15 Aug 2023 09:54

Belorusneft mulls buying drilling equipment in China

MINSK. Aug 15 (Interfax) - Belarusian state oil company Belorusneft is considering acquiring oil production equipment for its modernization program from Chinese manufacturers.

"Belorusneft has drawn up a program for the long-term development of the drilling and service divisions that includes considerably replacement and modernization of equipment. This is the main investment block, without which further development and production of the planned amounts of oil is impossible," corporate publication Vestnik Belneftekhima said on its website after a company delegation visited the CIPPE-2023 international oil exhibition in China.

Given the "current global situation, as well as sanctions policy," the company has begun to look for alternatives to western suppliers, who are no longer accessible to Belarusian companies, and one of these alternatives is China, the publication said.

Belorusneft plans to find "high quality manufacturers and reliable partners [in China] for work in the difficult geological conditions of the Pripyat Depression," it said.

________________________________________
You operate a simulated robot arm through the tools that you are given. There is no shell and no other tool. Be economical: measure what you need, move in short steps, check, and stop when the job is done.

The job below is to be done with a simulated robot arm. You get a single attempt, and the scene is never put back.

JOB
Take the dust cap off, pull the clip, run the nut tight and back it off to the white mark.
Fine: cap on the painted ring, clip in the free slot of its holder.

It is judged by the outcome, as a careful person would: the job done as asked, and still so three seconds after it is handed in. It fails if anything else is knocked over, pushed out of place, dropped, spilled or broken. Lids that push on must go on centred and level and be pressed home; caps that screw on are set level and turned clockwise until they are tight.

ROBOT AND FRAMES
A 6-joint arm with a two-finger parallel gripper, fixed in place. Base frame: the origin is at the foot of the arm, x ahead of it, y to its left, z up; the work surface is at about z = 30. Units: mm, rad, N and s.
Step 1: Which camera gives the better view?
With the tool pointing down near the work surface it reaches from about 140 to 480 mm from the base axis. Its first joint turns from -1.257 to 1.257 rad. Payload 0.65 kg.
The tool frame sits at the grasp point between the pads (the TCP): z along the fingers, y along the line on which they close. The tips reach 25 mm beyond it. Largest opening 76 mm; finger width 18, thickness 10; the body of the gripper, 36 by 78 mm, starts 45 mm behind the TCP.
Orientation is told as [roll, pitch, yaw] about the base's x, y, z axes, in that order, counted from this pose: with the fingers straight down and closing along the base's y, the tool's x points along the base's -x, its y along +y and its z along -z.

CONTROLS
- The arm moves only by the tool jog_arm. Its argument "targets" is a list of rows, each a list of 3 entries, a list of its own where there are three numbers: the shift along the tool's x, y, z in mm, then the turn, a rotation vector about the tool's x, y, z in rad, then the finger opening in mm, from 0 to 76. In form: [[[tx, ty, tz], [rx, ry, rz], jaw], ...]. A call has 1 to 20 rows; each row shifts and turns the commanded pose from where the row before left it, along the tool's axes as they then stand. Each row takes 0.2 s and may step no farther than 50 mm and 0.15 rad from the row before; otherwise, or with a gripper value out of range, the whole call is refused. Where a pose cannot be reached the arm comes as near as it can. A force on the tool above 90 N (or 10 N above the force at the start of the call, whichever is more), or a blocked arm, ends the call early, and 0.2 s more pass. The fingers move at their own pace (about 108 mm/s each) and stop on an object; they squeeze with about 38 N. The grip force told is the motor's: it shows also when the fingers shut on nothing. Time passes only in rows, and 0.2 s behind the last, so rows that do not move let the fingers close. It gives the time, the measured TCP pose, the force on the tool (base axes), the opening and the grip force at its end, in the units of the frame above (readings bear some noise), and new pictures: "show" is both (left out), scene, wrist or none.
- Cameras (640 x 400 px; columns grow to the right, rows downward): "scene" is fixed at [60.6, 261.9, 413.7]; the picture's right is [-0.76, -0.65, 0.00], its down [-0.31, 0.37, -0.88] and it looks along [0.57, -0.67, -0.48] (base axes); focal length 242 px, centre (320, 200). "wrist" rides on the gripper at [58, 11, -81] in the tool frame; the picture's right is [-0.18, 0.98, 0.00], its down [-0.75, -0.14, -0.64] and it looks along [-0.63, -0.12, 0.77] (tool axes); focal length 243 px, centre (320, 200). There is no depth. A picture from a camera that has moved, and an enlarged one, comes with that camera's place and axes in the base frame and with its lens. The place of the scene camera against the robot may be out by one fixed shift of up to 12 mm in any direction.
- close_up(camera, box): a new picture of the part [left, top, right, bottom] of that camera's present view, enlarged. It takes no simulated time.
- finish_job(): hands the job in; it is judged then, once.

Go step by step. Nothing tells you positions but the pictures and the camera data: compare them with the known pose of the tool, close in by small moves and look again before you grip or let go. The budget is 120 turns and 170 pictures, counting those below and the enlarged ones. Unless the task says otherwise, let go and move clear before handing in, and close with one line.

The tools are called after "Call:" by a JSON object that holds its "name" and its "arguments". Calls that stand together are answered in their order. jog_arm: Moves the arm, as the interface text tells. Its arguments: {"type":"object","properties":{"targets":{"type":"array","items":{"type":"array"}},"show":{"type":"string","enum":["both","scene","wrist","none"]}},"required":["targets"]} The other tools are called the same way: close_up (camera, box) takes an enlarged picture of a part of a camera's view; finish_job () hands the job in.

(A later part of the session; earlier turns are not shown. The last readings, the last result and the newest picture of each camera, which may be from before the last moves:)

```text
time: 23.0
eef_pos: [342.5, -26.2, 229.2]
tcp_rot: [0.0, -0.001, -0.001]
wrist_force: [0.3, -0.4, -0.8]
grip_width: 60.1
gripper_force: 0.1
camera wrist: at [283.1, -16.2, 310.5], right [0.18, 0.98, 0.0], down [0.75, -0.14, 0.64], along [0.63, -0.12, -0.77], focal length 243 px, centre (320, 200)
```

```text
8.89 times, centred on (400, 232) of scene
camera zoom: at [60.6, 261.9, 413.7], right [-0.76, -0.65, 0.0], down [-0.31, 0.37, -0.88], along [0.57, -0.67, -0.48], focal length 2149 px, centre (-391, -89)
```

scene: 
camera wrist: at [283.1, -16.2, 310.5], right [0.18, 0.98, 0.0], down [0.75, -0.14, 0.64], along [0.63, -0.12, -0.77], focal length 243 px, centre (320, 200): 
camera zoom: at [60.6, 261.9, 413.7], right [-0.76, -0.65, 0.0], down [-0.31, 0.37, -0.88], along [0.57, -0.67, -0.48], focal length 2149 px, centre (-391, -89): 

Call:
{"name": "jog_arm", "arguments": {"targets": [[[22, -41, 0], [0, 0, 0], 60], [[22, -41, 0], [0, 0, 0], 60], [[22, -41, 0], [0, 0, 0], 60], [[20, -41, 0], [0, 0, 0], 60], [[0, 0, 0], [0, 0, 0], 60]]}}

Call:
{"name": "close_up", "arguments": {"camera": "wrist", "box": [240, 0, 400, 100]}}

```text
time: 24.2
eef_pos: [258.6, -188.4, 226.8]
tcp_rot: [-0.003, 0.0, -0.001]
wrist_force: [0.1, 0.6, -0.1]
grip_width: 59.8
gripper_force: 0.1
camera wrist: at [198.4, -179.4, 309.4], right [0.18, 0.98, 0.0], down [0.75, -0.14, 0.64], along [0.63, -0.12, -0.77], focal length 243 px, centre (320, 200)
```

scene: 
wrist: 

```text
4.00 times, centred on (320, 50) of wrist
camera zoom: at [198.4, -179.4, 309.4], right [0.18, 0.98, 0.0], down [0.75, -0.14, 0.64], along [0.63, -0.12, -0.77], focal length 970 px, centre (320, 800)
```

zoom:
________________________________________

"We were foremost interested in heavy duty semi-skid-mounted drilling rigs, mobile drilling rigs for drilling sidetracks and for well workovers, telemetric equipment, including rotary steerable systems. Plus plugging equipment, equipment for fracking and coil tubing. This is all needed to carry out our substantial and promising program to develop hard-to-recover reserves well," Belorusneft head of well technology, Denis Zakruzhny was quoted as saying in the publication.

He said the company will compile a rating of Chinese companies that could become equipment suppliers.

"We also plan to develop an algorithm to control the manufacturing and acceptance of equipment at the production facilities of manufacturers. Our technical specialists, together with their colleagues from [Belorusneft Chinese subsidiary] Shandong BN International Company LLC, plan to go directly to the production facilities and monitor the manufacturing process," Zakruzhny said.

Commercial hydrocarbon production in Belarus began in 1965 and is concentrated in the area of the Pripyat Depression in Gomel and Mogilev regions. More than 142 million tonnes of oil and 16 billion cubic meters of associated gas have been produced since development began. Oil production peaked at 7.96 million tonnes in 1975, after which it began to decline, reaching a low of 1.65 million tonnes in 2013.

Belorusneft plans to increase oil production in Belarus by 2.2% to 1.85 million tonnes in 2023 from 1.81 million tonnes in 2022.

Most of the proven oil reserves in Belarus are hard-to-recover reserves. Most output comes from the largest fields: Rechitskoye, Ostashkovichskoye, Vishanskoye and Yuzhno-Ostashkovichskoye.

A total of 93 oil and gas condensate fields have been discovered in Belarus and 60 oil fields are being developed. Wells total more than 1,000, of which 826 are in operation.

Belorusneft includes over 40 oil production, oilfield services, engineering, design, gas processing and distribution divisions and companies in Belarus, Russia, Venezuela and Ecuador.